Copyright 2020 Katerina Limpitsouni

Since the beginning of my career, I always have assumed I don’t know everything. Constantly ask questions about how people feel. Observe them. Try to listen more and to talk less.

In order to see the world through other people’s eyes, feel what they feel, and experience things as they do, we have to assume we don’t know anything first, allow ourselves to be vulnerable, exercise compassion, and adopt humility.

“To practice courage, compassion, and the connection is to look at life and the people around us, and say, “I’m all in.” — Brené Brown.

Deliver — Time to focus and iterate

Solutions that work

Be self-taught with pride

When I started to work with teams that had much more design maturity, I constantly felt challenged by their experience, and sometimes felt I had no right to question decisions because of my background. Thanks to mentorship and feedback, my confidence in my knowledge increased.
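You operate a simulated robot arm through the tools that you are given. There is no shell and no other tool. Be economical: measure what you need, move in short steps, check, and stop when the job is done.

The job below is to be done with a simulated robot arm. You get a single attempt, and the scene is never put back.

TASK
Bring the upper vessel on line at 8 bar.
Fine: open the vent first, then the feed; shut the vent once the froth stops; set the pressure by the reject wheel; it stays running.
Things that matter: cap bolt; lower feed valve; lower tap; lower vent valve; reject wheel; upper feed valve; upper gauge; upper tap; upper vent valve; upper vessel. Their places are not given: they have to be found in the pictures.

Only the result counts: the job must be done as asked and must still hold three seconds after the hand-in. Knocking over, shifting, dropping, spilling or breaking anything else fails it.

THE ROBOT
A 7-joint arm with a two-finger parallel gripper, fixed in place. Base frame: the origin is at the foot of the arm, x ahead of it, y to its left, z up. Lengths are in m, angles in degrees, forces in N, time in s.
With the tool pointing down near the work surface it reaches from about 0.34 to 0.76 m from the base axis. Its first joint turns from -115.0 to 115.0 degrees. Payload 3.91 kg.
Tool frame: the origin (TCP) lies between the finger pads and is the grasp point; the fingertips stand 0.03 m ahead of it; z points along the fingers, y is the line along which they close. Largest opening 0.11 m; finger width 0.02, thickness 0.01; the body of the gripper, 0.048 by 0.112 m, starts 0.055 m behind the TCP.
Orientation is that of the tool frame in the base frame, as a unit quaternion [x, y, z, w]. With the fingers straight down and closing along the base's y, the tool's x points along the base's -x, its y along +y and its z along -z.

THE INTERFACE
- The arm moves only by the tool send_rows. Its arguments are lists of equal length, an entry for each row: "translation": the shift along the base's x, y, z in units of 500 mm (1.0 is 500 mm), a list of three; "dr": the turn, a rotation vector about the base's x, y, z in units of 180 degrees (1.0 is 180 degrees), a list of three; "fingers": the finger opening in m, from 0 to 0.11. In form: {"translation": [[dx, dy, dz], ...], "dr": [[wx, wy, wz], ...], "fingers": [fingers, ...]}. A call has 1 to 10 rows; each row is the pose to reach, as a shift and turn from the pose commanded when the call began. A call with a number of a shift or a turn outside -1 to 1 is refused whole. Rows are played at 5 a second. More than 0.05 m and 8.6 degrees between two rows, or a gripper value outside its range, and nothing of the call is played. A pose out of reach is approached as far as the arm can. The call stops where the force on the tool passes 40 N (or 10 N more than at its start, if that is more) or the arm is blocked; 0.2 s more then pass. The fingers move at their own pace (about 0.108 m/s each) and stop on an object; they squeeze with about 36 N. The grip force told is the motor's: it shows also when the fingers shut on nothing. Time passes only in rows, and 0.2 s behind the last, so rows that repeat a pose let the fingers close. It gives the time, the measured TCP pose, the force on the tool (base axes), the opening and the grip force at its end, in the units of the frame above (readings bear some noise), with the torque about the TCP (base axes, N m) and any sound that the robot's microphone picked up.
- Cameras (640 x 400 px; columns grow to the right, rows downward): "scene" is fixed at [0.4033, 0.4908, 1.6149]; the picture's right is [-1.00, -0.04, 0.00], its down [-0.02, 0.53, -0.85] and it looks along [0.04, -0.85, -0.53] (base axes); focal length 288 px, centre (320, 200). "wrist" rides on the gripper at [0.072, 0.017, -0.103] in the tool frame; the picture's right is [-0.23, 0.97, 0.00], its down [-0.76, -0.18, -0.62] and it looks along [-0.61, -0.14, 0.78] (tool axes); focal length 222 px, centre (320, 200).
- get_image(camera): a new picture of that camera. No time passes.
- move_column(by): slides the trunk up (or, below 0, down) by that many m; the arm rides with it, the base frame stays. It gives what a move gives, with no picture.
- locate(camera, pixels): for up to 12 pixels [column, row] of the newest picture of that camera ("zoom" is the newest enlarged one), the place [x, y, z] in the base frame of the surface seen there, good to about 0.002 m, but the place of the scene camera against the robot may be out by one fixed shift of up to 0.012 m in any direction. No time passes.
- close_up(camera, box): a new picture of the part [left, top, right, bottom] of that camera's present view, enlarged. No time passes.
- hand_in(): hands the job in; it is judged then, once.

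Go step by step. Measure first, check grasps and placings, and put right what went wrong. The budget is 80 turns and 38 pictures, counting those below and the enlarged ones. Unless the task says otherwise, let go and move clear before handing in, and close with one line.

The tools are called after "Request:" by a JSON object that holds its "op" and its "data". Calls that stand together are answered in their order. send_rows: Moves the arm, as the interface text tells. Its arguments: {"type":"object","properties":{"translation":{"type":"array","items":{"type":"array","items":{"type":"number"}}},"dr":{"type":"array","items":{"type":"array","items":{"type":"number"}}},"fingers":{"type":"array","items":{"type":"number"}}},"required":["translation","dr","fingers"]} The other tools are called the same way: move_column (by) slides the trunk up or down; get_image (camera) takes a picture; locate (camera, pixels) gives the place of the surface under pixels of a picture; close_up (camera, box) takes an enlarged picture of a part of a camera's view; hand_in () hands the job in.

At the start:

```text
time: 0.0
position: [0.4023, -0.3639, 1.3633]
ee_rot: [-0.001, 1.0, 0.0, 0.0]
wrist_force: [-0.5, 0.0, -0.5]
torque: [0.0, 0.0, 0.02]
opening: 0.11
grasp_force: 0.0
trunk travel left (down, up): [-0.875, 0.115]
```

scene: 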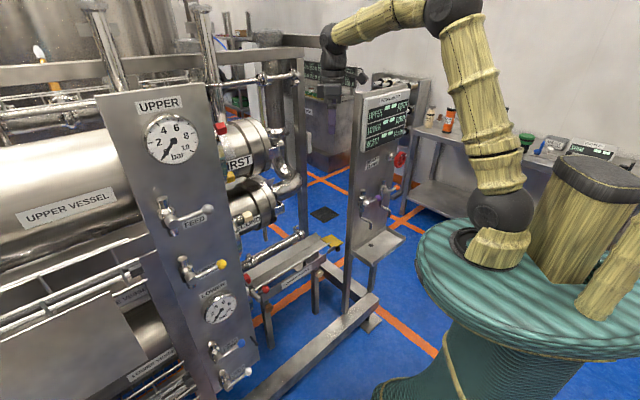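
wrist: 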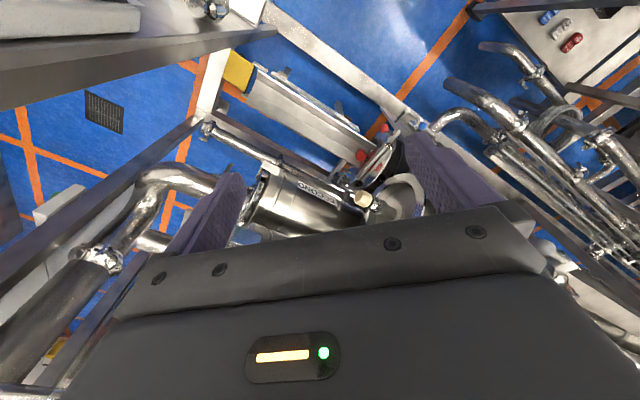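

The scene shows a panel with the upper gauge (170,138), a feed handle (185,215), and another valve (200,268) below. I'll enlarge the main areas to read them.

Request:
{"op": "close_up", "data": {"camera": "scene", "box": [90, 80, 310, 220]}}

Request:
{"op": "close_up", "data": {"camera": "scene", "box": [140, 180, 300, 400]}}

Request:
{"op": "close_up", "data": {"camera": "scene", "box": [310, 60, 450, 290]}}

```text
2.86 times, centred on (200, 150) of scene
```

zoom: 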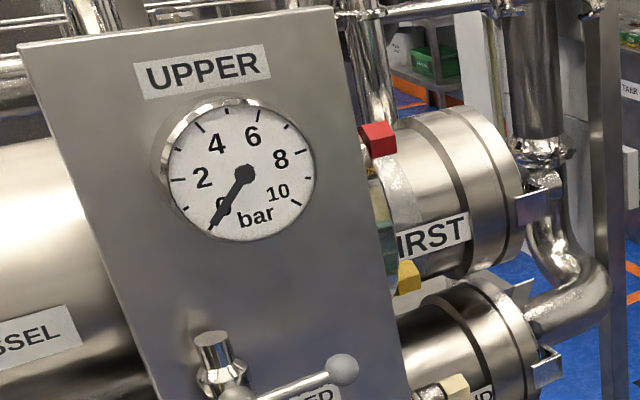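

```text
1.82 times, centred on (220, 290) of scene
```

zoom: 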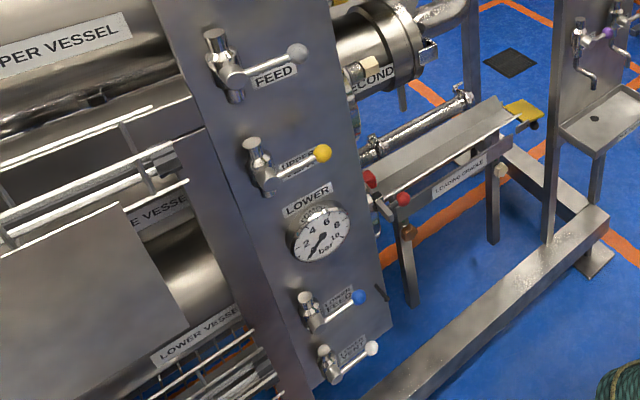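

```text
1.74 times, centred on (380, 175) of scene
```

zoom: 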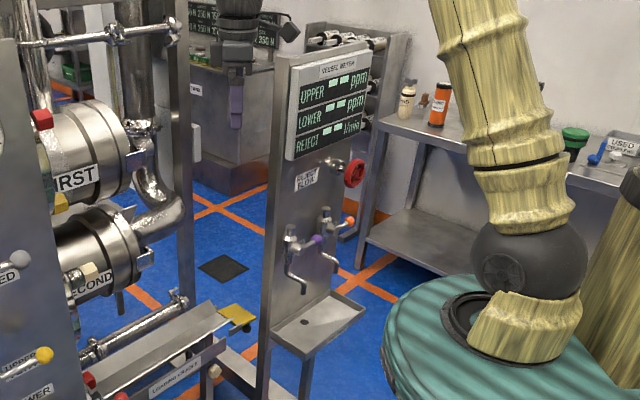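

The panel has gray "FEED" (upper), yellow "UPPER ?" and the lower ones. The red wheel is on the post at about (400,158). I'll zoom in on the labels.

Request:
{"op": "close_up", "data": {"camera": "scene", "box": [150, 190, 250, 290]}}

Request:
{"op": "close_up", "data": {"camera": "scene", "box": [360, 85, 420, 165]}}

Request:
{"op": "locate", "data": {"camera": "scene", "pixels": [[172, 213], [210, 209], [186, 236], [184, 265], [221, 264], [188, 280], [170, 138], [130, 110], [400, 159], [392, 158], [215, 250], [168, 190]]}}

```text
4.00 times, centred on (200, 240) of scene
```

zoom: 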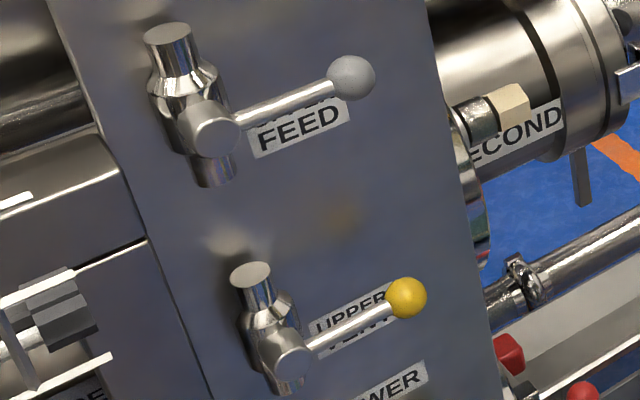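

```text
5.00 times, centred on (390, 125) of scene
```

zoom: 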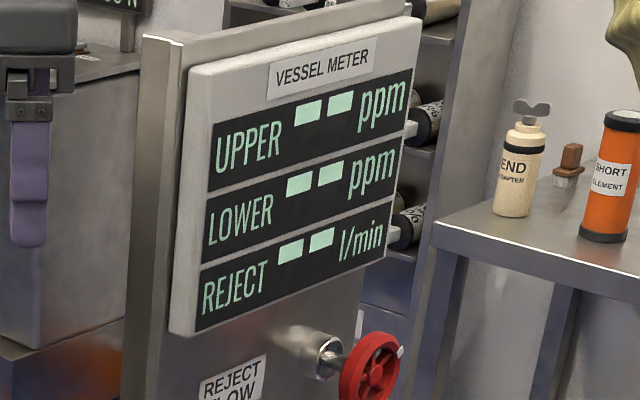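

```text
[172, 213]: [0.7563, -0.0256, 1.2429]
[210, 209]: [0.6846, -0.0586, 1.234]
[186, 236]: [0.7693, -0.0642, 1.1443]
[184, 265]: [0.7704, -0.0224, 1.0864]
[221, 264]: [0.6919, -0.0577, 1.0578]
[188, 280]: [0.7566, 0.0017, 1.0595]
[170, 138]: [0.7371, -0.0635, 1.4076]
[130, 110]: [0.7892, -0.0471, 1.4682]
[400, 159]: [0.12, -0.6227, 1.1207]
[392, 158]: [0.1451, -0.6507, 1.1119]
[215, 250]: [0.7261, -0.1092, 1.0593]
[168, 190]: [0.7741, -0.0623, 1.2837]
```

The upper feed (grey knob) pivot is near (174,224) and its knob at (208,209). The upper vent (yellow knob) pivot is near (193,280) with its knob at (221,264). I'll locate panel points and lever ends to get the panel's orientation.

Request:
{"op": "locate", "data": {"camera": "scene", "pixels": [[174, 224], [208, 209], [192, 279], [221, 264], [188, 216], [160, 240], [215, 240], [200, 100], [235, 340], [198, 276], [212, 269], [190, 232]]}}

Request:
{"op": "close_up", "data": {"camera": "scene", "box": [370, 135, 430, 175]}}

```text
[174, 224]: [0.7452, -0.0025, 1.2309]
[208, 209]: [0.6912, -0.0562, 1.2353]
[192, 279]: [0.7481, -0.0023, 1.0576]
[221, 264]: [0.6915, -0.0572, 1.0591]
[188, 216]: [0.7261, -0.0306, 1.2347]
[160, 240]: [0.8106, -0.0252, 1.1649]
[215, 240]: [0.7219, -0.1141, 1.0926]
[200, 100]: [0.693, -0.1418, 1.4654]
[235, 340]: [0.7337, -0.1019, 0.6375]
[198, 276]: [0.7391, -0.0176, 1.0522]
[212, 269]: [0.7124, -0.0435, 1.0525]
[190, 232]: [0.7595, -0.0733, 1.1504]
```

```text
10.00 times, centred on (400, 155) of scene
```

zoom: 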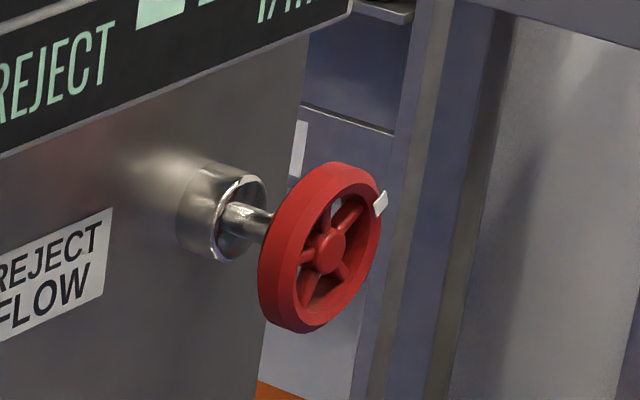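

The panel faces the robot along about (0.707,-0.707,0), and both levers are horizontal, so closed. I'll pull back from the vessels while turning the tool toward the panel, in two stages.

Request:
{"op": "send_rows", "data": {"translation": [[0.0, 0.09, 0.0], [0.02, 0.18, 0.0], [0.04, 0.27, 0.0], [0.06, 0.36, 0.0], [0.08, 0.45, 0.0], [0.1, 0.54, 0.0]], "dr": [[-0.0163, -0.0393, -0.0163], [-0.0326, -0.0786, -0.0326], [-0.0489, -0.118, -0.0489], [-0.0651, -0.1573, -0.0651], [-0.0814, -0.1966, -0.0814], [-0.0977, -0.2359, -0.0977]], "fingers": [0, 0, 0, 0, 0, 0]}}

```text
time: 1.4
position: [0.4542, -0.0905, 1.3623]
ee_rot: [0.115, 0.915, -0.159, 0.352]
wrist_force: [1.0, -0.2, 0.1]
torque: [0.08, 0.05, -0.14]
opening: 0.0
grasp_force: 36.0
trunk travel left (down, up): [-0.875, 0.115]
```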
Copyright 2020 Katerina Limpitsouni

Once you decide to follow your autodidact path, don’t let anyone contest your legitimacy. Be proud and trust your knowledge. Assume you don’t know things, but have confidence in the fact that you can learn them. Feel confident enough to challenge people even when they have a Master’s degree on the topic you are talking about.

Being an autodidact is to believe, despite what everyone says, that the path your heart chooses is just as good as the one it rejects. — Neta Dror

Prototype and test your career with feedback loops

Stay open-minded and don’t take it personally

When working with digital products, you have to constantly ask for feedback, and work collaboratively. The time when designers could present concepts to clients and launch these without anybody challenging them is gone. Nowadays, data and the voice of customers are what count.

Your career should have the same approach. Try testing different approaches with your stakeholders, your team, and your users.

Don’t head too far down any path without feedback first. This keeps things efficient and on-budget, which will please your business-conscious clients. — Benek Lisefski — UX Collective

Practice vulnerability and don’t fear being criticized. Lose your ego and stay open-minded to ideas, no matter where they come from. If you have to shoot down an idea, use data and experience to justify your thinking. Stay polite at all times, even if you feel your client isn’t.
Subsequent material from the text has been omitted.